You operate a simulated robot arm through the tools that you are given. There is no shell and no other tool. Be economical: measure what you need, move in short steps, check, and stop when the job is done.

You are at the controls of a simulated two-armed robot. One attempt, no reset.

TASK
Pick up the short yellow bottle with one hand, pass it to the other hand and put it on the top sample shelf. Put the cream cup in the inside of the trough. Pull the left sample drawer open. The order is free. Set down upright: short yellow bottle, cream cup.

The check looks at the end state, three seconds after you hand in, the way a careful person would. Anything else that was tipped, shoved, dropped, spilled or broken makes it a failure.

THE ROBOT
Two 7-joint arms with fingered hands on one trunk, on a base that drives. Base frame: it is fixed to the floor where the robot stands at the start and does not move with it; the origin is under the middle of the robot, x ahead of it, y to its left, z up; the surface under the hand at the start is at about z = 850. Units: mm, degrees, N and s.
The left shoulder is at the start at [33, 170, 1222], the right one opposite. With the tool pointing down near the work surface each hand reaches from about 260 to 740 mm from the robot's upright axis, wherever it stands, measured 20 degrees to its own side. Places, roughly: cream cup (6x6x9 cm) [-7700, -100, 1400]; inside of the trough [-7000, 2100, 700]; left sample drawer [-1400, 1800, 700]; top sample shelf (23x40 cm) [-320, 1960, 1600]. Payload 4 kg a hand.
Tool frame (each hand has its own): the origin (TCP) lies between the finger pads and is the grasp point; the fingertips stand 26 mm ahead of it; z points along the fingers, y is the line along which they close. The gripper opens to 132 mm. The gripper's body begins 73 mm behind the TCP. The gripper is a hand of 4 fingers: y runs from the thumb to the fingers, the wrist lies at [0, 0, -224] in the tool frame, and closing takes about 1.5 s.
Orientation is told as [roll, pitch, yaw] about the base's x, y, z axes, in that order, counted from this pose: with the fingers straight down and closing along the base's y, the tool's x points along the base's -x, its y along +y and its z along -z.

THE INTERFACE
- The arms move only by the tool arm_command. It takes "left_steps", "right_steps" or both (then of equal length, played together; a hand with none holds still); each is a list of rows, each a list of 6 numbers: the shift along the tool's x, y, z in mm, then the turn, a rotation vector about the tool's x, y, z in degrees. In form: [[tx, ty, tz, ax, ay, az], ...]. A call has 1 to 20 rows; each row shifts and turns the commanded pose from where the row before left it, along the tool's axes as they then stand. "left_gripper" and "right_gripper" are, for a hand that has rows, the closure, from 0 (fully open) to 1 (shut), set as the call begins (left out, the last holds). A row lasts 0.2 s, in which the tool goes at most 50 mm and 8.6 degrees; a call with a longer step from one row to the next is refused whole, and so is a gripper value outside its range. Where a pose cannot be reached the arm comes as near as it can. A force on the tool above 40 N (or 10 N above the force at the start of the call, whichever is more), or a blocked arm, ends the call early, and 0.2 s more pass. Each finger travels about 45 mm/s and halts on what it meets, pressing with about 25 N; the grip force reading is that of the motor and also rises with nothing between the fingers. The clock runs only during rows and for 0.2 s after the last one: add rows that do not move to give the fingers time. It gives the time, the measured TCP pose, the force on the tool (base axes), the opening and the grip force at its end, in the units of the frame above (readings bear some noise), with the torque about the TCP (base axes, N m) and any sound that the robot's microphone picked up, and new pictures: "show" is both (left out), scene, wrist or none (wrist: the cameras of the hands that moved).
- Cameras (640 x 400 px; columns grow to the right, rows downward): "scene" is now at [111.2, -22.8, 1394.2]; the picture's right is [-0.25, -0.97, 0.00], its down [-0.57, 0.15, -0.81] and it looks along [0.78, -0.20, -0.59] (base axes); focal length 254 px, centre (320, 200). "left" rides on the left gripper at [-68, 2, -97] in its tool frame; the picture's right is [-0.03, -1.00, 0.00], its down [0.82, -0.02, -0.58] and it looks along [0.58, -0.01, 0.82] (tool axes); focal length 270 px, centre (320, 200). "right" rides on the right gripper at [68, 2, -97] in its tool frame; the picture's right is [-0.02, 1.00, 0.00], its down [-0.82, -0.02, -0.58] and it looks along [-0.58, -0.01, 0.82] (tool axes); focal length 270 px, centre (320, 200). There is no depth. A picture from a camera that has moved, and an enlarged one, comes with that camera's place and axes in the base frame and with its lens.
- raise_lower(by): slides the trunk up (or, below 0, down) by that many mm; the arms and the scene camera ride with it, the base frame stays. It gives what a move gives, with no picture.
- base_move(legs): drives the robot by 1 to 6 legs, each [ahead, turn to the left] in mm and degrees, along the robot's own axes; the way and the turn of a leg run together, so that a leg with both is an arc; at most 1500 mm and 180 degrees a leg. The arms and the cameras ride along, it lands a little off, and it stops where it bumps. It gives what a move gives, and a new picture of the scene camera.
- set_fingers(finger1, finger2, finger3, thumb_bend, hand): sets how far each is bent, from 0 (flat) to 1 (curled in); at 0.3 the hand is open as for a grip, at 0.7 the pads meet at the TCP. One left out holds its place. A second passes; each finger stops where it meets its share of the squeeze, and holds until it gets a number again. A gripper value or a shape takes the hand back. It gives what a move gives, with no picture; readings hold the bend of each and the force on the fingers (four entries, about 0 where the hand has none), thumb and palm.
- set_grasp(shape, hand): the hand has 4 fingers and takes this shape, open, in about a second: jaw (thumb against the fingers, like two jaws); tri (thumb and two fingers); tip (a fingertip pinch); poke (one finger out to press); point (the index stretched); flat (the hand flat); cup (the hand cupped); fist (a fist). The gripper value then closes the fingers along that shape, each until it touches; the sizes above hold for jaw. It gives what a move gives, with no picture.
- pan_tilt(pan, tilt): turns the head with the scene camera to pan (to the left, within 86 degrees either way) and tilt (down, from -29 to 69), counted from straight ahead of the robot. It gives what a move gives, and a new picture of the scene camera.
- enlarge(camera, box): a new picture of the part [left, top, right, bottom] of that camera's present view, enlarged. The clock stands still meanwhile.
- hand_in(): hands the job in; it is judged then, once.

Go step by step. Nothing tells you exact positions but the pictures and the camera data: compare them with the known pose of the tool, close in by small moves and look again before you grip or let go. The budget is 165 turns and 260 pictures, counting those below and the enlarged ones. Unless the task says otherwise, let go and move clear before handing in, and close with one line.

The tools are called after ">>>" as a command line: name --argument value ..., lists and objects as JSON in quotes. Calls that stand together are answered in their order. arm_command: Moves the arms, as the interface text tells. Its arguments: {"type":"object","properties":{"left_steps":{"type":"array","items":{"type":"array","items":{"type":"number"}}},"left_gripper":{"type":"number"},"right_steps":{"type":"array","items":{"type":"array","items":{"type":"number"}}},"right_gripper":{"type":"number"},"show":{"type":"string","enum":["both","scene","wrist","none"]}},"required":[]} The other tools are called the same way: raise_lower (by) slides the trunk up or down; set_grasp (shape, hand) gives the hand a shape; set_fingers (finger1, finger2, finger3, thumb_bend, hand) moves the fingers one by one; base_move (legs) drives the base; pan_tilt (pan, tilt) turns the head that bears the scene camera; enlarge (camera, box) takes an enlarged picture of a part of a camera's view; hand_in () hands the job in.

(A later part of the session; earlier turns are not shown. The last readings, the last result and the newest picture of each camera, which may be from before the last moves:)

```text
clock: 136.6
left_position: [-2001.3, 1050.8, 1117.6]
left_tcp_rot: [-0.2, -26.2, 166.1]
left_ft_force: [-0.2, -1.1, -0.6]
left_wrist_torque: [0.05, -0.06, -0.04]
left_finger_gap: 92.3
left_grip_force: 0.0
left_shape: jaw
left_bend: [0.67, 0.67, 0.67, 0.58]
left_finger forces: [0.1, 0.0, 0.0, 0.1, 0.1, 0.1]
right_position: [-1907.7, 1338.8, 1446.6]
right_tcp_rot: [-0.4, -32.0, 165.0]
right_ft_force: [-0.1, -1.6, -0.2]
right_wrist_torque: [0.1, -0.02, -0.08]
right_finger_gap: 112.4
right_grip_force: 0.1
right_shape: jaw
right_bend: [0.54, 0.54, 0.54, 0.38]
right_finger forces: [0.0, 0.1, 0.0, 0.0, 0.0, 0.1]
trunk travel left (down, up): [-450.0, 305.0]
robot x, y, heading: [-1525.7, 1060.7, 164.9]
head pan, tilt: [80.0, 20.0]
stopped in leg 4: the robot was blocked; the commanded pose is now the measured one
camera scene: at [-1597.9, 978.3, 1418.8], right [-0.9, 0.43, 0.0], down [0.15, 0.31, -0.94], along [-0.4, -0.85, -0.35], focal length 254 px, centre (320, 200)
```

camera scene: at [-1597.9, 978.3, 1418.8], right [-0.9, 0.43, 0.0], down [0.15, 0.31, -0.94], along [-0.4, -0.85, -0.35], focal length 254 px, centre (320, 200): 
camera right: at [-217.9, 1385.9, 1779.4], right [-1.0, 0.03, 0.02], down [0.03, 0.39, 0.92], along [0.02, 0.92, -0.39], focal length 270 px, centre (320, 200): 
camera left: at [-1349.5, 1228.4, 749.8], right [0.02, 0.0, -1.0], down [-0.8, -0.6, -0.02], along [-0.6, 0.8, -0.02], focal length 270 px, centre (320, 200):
◆ ◆ ◆
EXERCISE REQUIREMENTS:
1) Extract from the extract the words running from "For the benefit" to "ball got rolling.".
2) Could you carry on with the extract from where it ends?

EXTRACT:
◆ ◆ ◆
Posted On 05/02/2008 23:23:48

For the benefit of xhenli, who asked so nicely. :D  Here is my husband and I's "how we met and got engaged" story.  For occuring in such a brief period of time it's rather long, so sit back and get comfortable!

The Beginning: October 2001

DH and I first “met” online at LDSChat. A chat room for, you guessed it, LDS (Mormon) people. His screen name was Tolkein, mine was Xuzi. He private messaged me, and we had a nice conversation and exchanged e-mails. We both added each other to our MSN Messengers. We continued talking fairly regularly, maybe every two to three days. We were both living in Utah at the time, just 20 minutes apart, and were going to the same college, Utah Valley State College, which was in the town between us. On Monday, October 22nd, 2001, when I was 19 and DH was 25, the ball got rolling.

There was to be a Guy-ask-Girl dance at my school that Friday night. I had NEVER been on a date to a guy ask girl dance! (I’d gone to the Prom my Sophomore year of HS, but it was with a guy as “just friends”) I started dropping hints to DH about how much I LOVED dancing. He asked me if I was going to the dance that Friday, and I said no, because no guy had asked me yet
 DH didn’t notice the not-to-sly hint and continued talking about school and such. I asked him if he liked dancing too, and he said not really. I said again how much I loved dancing, and would love to go to the dance that Friday, if I only had a date. DH once again didn’t get it. After my **FOURTH** hint regarding the dance, DH said “Did you want to go to the dance with me?” I said “Do you want to go?” he said “I guess, if you really want to go
” We both agreed that we should meet in person some time BEFORE the actual date, so we agreed to meet that Wednesday at noon, when we both got out from out classes.

October 24th. The first meeting went pretty well. I was reading my favorite book “The Princess Bride” in one of the student lounges. DH came up to me and asked if I was “Xuzi” and I said yes. He sat down on a couch next to mine, and we chatted for about 2 hours. It was a really nice conversation! That very first day we started what has become our “family tradition” of going thrift shopping. There was a Deseret Industries thrift store not far from the campus, and we both went there and bought some stuff. We still love going to DI together to get “new” clothes for really cheap. I remember holding his jacket for him for a little while, and noticing the sideview of his face. I *really* didn’t like his chin! Before we both went home we agreed on a time for DH to pick me up for our date and we exchanged phone numbers.
◆ ◆ ◆
RESULTS FOR THE EXERCISE:
1)
For the benefit of xhenli, who asked so nicely. :D  Here is my husband and I's "how we met and got engaged" story.  For occuring in such a brief period of time it's rather long, so sit back and get comfortable!

The Beginning: October 2001

DH and I first “met” online at LDSChat. A chat room for, you guessed it, LDS (Mormon) people. His screen name was Tolkein, mine was Xuzi. He private messaged me, and we had a nice conversation and exchanged e-mails. We both added each other to our MSN Messengers. We continued talking fairly regularly, maybe every two to three days. We were both living in Utah at the time, just 20 minutes apart, and were going to the same college, Utah Valley State College, which was in the town between us. On Monday, October 22nd, 2001, when I was 19 and DH was 25, the ball got rolling.

2)
October 26th. DH picked me up at 6pm wearing a black shirt, black slacks and a black and silver tie. I was wearing my black and silver dress (we’d arranged this). DH was also wearing contacts instead of his glasses, and was clean shaven. Not a good look for him. I remember when I first saw him at the door, thinking to myself “Well, it’s too late now.” DH also had a single red rose! That freaked me out a bit! A RED rose on a FIRST date?? I was worried that “this boy” was going to push the relationship forward a bit faster than I wanted to go. That was proved to be a rather ironic thought.

The date was WONDERFUL, except for my constant nagging worry that I might be “leading him on”. We had dinner at The China Lily restaurant. DH had General Tsao’s Chicken, and I had Orange Chicken (we make this for dinner on our dating anniversary). We talked the whole time, without any awkward pauses, or saying of stupid things. There was a bookstore across from the restaurant, and since I’d spoken so highly of the book “The Princess Bride”, DH said he wanted to buy himself a copy. We still have that copy of the book, with the receipt inside dated the evening of our first date.  The dance was also great. We had our picture taken (though I had no intention at the time of keeping the picture) and I also met one of DH’s younger sisters who was also there at the dance. At the beginning we danced fairly far apart. By the end of the evening we were cheek to cheek. DH was a complete gentleman, opening doors for me and pulling out chairs for me to sit on.

When we got back to my sister’s house (where I was living at the time) DH surprised me with a rented copy of the MOVIE “The Princess Bride”! DH put his arm around me and I held his hand while we watched the movie.

As sweet as the evening had been, though, at the end of the evening when we said good night at the front door we had VERY different thoughts. DH was thinking “Wow, I really like this girl” I was thinking “I don’t think I’ll be going on another date with this guy” Remember, I was still a bit freaked out by the single RED rose. (which I also still have BTW)

October 27th. Thinking he’d made a huge success of the previous night’s date, DH asked me online to go to a Halloween party with him later that week. I knew his intentions and said “I’m really not looking for anything serious right now,” And I wasn’t. I had had a REALLY bad experience just a few weeks previous, and didn’t want to date anyone seriously for a while. DH says when I told him that he felt sort of sick to his stomach, like he knew it wasn’t right. He “moped” the rest of the day, and that night said a prayer basically asking God if he could spend some more time with me, but if not he would be thankful for the time he had been given. Awwwwww!!!

October 28th. I had the suspicion that DH wasn’t taking my “no” very well, I offered to meet him that evening at a Church activity being held on the college campus, just so that I could at least tell him in person that I just wanted to be friends. DH agreed. About an hour before we were to meet at the campus an old friend of mine from California who was also living in Utah at the time called me up and asked me if I would go with HIM to a different Church activity 30 minutes away. I got the evilest idea I think I’d ever gotten in my entire life. I would go with my friend to the other activity and “ditch” DH! My twisted thinking was that this would finally get the “hint” across to him that I didn’t want to date him. I was so evil!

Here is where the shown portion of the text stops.